Problem a:
Using the data that follows, return exactly the lines from the one that contains "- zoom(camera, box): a" through the one that contains "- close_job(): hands", ends included.

Quoted passage:
Local government employers often employ persons who are also members of the Colorado National Guard or military reserves. When these employees are required to take leave for training or active service, employers must look not only to federal law but also to Colorado statutes that provide specific leave entitlements. A common question we get via the CIRSA Liability Hotline is whether these employees are entitled to any paid leave for their military leave of absence. Under Colorado law the answer is “Yes,” and public employers should be aware of a bill recently signed by Governor Polis that clarifies the state law entitlements for such a leave of absence, including the amount of required paid leave.
Many public entity personnel policies include provisions that mimic the leave requirements of C.R.S. Section 28-3-601 (“Section 601”). Until recently, Section 601 stated that members of the National Guard or military reserves are entitled to 15 days of leave annually for training or active service “without loss of pay,” in addition to continuation of benefits, rights of reinstatement, and other protections.(1) If your policies are like most of the CIRSA members’ policies we’ve seen, they probably make express reference to this 15-day paid leave rule.(2) They probably also mimic the requirements of C.R.S. Section 28-3-602 (“Section 602”) which state that if the required military leave of absence is longer, the employee is entitled to unpaid leave of absence for all additional service.
With the passage of House Bill 23-1045, the Colorado Legislature has clarified that the employee’s annual paid leave entitlement is “the equivalent of three weeks of work” on the employee’s regular work schedule, rather than “fifteen days.” The Bill took effect March 10, 2023, and applies to all leave requests after that date. In addition to this clarification, House Bill 23-1045 adds an express statement that an employee who is taking a required military leave of absence is entitled to use any paid leave available to the employee or to use unpaid leave.

Data section:
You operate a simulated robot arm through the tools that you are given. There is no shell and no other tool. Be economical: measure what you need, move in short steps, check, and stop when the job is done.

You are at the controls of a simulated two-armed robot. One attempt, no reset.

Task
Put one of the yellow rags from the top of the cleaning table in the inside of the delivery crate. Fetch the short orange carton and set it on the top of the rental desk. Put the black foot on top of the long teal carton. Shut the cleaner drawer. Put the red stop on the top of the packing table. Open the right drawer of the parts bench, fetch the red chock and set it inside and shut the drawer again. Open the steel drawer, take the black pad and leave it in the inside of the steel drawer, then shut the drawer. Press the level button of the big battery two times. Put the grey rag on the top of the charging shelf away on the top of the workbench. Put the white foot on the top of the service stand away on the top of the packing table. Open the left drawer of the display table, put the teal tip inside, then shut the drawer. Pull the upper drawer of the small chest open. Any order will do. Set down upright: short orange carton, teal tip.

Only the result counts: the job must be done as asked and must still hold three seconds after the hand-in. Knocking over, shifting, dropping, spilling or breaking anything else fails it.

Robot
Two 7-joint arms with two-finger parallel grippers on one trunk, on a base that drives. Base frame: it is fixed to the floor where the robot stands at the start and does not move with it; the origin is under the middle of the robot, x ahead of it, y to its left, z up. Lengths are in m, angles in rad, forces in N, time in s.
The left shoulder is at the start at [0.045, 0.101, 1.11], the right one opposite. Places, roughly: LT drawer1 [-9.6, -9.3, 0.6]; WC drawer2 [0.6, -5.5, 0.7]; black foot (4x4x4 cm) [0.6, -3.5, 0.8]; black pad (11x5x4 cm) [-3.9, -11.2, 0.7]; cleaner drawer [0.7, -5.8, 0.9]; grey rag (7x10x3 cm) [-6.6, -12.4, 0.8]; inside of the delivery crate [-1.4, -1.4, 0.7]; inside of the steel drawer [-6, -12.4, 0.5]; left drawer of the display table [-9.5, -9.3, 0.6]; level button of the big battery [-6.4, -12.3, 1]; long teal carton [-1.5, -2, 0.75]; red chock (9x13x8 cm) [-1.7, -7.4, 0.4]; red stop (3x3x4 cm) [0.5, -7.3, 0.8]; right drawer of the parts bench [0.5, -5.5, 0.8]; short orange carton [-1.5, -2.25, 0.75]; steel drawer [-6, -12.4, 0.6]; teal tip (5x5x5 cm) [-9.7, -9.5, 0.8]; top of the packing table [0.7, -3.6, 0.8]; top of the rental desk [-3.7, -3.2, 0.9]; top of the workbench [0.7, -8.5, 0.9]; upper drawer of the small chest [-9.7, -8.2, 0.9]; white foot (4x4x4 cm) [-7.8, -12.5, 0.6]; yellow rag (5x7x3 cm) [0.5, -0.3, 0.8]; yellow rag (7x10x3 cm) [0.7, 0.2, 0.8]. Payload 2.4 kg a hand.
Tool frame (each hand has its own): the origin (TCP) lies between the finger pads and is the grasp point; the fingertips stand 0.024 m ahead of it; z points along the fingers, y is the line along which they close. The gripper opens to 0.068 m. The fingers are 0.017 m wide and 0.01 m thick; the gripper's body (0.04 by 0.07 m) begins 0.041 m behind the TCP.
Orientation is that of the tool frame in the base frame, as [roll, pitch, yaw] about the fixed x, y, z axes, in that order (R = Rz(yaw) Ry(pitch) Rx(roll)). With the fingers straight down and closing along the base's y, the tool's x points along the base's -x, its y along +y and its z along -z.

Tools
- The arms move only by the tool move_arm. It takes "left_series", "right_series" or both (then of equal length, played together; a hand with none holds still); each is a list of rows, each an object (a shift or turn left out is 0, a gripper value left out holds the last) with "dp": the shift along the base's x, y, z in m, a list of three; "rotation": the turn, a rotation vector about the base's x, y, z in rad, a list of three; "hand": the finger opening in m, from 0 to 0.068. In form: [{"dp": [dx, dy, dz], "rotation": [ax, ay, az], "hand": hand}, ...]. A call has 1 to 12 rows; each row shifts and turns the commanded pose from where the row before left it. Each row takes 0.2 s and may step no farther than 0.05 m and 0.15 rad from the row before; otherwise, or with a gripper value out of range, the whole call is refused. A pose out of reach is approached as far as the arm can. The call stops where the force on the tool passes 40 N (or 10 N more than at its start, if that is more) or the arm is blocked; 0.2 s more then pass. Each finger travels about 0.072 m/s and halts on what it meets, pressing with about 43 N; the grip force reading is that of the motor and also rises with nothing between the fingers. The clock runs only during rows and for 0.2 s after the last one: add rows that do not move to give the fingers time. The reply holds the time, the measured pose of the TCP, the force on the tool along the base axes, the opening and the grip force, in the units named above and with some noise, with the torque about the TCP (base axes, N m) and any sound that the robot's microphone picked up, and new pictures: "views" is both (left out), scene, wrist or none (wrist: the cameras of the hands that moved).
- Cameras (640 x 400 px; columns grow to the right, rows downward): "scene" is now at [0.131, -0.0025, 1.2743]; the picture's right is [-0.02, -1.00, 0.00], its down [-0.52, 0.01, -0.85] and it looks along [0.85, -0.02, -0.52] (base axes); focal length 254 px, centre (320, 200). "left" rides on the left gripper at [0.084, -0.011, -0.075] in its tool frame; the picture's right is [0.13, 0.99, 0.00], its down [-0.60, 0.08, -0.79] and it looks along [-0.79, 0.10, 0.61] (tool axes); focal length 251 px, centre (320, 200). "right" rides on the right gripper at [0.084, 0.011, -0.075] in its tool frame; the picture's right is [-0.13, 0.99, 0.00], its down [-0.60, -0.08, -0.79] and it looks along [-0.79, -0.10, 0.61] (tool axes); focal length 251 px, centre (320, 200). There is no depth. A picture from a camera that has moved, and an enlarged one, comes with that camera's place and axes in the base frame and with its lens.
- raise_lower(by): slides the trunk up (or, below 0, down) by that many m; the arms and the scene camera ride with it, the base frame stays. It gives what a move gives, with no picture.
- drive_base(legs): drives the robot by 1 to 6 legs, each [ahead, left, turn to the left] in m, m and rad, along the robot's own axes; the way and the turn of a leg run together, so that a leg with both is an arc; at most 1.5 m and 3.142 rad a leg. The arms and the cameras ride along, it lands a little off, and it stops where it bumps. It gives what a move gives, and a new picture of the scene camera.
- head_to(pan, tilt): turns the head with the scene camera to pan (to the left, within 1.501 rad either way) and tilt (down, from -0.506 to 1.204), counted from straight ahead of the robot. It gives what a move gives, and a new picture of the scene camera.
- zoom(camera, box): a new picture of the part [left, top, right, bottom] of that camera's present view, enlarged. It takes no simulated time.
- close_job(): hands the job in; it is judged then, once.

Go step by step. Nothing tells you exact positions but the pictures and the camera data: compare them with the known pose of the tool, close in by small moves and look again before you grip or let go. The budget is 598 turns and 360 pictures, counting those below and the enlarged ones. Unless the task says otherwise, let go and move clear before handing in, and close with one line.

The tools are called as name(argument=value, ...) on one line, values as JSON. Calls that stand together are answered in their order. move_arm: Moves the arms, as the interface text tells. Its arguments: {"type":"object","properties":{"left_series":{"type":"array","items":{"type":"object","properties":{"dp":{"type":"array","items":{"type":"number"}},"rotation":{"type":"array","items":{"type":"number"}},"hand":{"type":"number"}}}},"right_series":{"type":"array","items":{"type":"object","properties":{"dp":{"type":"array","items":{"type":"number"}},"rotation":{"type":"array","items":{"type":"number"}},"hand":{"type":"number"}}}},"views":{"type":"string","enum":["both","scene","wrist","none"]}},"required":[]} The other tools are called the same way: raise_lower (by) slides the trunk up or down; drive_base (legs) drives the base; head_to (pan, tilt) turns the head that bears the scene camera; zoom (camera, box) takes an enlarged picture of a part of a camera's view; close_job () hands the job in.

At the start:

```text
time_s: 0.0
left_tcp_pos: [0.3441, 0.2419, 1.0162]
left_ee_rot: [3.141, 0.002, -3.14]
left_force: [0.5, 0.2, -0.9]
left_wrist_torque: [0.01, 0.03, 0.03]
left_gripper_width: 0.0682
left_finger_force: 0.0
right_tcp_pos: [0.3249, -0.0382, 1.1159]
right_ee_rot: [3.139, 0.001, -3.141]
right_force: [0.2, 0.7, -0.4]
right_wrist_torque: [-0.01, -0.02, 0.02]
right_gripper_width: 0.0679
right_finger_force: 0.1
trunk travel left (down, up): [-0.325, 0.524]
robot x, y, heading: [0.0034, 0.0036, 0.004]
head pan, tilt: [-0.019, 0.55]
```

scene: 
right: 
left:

Problem b:
Write out the quoted passage from "Local government employers" to "required paid leave.", both included.

Written answer a:
- zoom(camera, box): a new picture of the part [left, top, right, bottom] of that camera's present view, enlarged. It takes no simulated time.
- close_job(): hands the job in; it is judged then, once.

Written answer b:
Local government employers often employ persons who are also members of the Colorado National Guard or military reserves. When these employees are required to take leave for training or active service, employers must look not only to federal law but also to Colorado statutes that provide specific leave entitlements. A common question we get via the CIRSA Liability Hotline is whether these employees are entitled to any paid leave for their military leave of absence. Under Colorado law the answer is “Yes,” and public employers should be aware of a bill recently signed by Governor Polis that clarifies the state law entitlements for such a leave of absence, including the amount of required paid leave.